Baca berita dengan sedikit iklan, klik di sini
DUA lelaki paruh baya bertampang lugu itu turun dari mobil polisi di Markas Kepolisian Daerah Jawa Timur, Rabu pekan lalu. Lima polisi berpakaian sipil mengapitnya ketat ketika memasuki ruangan reserse.
”Tamu” penting itu tak lain Sa`i, warga Jalan Riko, dan Edy Siswanto, warga Jalan Januari XXI/30, Kelurahan Baru Tengah, Balikpapan. Sehari sebelumnya, dua orang ini ditangkap tim gabungan dari Kepolisian Daerah Jawa Timur dan Kepolisian Kalimantan Timur. ”Mereka terlibat bom di Pasuruan,” kata Ajun Komisaris Besar Muhammad Nasri, Kepala Satuan Pidana Umum Kepolisian Daerah Jawa Timur.

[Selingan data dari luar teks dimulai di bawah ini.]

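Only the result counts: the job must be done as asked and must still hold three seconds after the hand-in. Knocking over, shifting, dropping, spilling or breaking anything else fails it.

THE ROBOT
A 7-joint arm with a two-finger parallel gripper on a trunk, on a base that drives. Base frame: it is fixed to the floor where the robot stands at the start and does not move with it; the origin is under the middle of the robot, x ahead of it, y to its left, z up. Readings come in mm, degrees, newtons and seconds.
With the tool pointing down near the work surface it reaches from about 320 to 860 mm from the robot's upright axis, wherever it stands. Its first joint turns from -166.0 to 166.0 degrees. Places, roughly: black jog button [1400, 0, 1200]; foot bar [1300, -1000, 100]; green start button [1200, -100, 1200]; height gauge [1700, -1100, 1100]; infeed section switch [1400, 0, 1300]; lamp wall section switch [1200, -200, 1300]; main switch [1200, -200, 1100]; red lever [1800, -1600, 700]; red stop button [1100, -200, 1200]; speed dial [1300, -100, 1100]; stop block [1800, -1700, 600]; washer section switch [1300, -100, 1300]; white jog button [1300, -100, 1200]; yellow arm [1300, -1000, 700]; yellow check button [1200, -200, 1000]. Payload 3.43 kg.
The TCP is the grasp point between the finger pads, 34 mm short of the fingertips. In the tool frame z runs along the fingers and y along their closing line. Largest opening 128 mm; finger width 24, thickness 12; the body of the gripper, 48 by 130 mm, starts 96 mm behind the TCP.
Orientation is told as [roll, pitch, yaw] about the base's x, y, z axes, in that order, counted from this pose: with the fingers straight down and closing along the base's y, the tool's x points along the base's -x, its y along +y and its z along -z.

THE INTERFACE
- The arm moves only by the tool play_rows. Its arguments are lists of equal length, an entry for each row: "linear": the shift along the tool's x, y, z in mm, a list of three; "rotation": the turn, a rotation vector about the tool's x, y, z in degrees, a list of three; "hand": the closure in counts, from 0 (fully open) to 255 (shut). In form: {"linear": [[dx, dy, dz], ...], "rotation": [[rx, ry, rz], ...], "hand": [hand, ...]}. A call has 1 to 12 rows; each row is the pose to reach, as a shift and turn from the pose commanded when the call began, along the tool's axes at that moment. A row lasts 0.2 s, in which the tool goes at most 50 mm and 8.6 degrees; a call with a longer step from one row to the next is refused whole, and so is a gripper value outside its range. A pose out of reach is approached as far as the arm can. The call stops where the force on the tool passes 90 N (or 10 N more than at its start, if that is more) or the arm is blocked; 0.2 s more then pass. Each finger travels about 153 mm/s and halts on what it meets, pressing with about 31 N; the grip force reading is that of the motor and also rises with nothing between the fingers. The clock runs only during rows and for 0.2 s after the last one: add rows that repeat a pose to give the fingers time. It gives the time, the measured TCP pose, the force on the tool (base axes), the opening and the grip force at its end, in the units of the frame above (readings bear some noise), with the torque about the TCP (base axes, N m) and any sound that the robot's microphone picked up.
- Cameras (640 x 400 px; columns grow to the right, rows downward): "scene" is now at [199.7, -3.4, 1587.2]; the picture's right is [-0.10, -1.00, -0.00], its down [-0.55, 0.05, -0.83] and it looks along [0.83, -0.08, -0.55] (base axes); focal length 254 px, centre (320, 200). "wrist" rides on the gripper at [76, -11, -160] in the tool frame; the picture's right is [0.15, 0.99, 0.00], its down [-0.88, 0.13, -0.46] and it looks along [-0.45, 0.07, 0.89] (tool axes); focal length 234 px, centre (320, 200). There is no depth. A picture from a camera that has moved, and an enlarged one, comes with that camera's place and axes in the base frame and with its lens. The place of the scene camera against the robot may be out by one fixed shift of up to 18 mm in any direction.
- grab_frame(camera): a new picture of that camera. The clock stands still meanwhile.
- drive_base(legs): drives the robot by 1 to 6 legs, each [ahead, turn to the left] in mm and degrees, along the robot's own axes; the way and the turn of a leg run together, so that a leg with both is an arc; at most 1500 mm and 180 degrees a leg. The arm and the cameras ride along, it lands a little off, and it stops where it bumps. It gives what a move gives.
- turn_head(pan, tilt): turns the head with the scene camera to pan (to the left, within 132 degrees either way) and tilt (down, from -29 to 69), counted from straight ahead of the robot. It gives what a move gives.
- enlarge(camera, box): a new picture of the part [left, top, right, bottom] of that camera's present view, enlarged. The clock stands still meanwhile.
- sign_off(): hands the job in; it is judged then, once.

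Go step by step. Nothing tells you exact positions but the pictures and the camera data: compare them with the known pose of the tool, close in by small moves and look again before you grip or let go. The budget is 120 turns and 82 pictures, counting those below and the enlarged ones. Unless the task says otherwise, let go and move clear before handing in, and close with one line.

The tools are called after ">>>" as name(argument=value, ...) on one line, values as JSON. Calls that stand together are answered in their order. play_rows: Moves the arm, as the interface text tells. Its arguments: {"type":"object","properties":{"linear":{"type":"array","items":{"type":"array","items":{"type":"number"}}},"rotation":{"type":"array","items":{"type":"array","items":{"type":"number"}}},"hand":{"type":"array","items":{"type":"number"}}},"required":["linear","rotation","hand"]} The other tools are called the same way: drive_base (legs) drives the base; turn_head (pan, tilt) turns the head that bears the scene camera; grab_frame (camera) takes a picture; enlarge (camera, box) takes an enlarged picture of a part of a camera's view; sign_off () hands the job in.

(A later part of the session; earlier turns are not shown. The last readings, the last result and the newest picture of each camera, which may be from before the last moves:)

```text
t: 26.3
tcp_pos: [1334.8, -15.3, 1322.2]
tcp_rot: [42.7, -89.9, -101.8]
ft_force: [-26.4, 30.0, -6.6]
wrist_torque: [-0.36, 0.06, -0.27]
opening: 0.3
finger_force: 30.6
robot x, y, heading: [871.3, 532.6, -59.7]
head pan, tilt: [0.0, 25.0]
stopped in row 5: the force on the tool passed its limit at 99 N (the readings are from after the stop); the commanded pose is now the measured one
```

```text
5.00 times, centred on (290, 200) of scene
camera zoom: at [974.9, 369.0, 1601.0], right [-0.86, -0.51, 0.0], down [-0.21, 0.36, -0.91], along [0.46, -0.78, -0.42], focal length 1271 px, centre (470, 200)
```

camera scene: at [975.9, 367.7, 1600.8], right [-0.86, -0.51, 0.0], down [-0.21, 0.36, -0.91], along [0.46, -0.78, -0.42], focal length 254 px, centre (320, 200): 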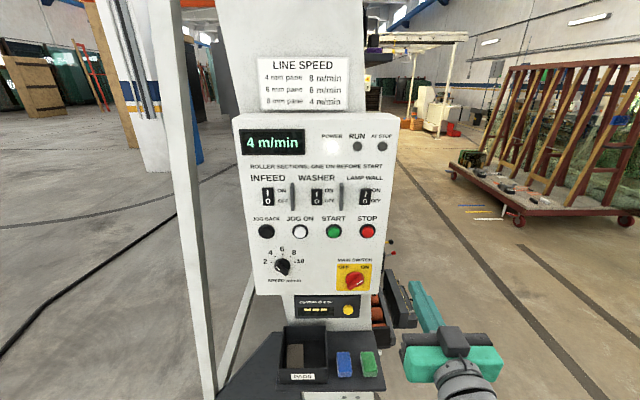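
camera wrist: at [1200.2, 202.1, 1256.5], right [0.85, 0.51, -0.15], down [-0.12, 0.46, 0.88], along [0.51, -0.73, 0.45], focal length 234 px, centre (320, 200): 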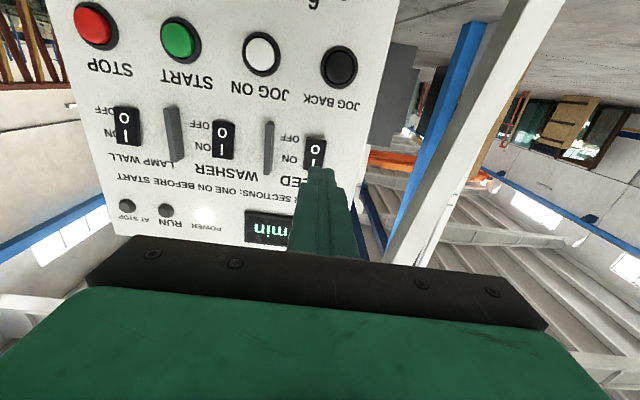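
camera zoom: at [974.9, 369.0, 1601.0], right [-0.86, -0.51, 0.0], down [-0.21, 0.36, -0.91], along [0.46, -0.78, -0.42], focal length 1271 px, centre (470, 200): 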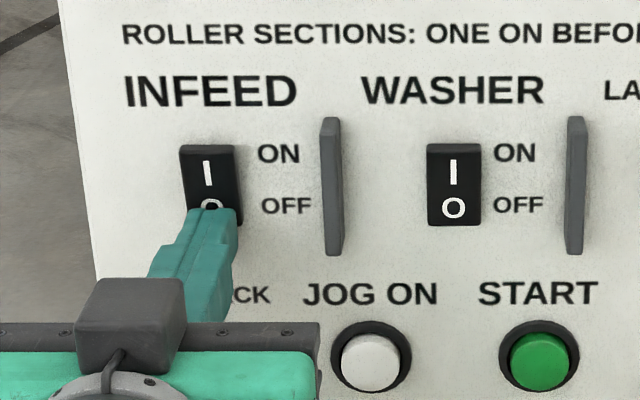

Pada Sabtu tiga pekan lalu, sebuah ledakan mengguncang Pasuruan. Letusan ini berasal dari rumah Ilham, 62 tahun, warga Gang Anggrek, Perumahan Anggrek, Kota Pasuruan. Dua belas rumah remuk, termasuk rumah Ilham. Selain merontokkan belasan rumah, bom yang ledakannya terdengar sampai radius tiga kilometer itu juga membunuh Marsiti, Yusuf, dan Mansyur.
Tiga kerabat Ilham ini tewas mengenaskan. Marsiti, yang juga adik Ilham, kepalanya mencelat dari tubuh dan ditemukan 50 meter dari lokasi ledakan, persis di dekat pagar halaman Madrasah Aliyah Negeri Pasuruan. Di tempat ini juga ditemukan potongan kaki kanan Yusuf, adik Marsiti. Akibat bom itu, Mansyur, anak kandung Ilham, juga meninggal setelah dilarikan ke Rumah Sakit Umum dr. Syaiful Anwar, Malang.
Melihat hebatnya dampak ledakan, polisi langsung bergerak cepat dengan mengejar Ahmad Nadzir, yang tak lain adalah anak lelaki Marsiti. Nadzir patut dicurigai karena dia langsung kabur sesaat setelah bom meledak.
Baru setelah sepekan diuber polisi dan diancam akan ditembak jika tak menyerah, Nadzir menyerahkan diri di kawasan perumahan Dukuh Kupang, Surabaya. Jaringan ”bom Pasuruan” pun mulai terungkap.
Kepada polisi, Nadzir mengaku bom yang meledak itu memang miliknya. Bom itu, kata Nadzir, hanya bagian dari bisnis bom ikan yang sedang dirakitnya.
Ada sejumlah spekulasi mengapa bom itu meledak, termasuk akibat gesekan atau terkena percikan api rokok milik Yusuf. Lelaki ini, juga Marsiti, sehari-hari memang bekerja membantu Ahmad Nadzir. ”Mungkin ketika membungkuk, api rokoknya memercik,” kata Agus Al Ghozali, dokter forensik dari Rumah Sakit Umum dr. Soetomo, Surabaya.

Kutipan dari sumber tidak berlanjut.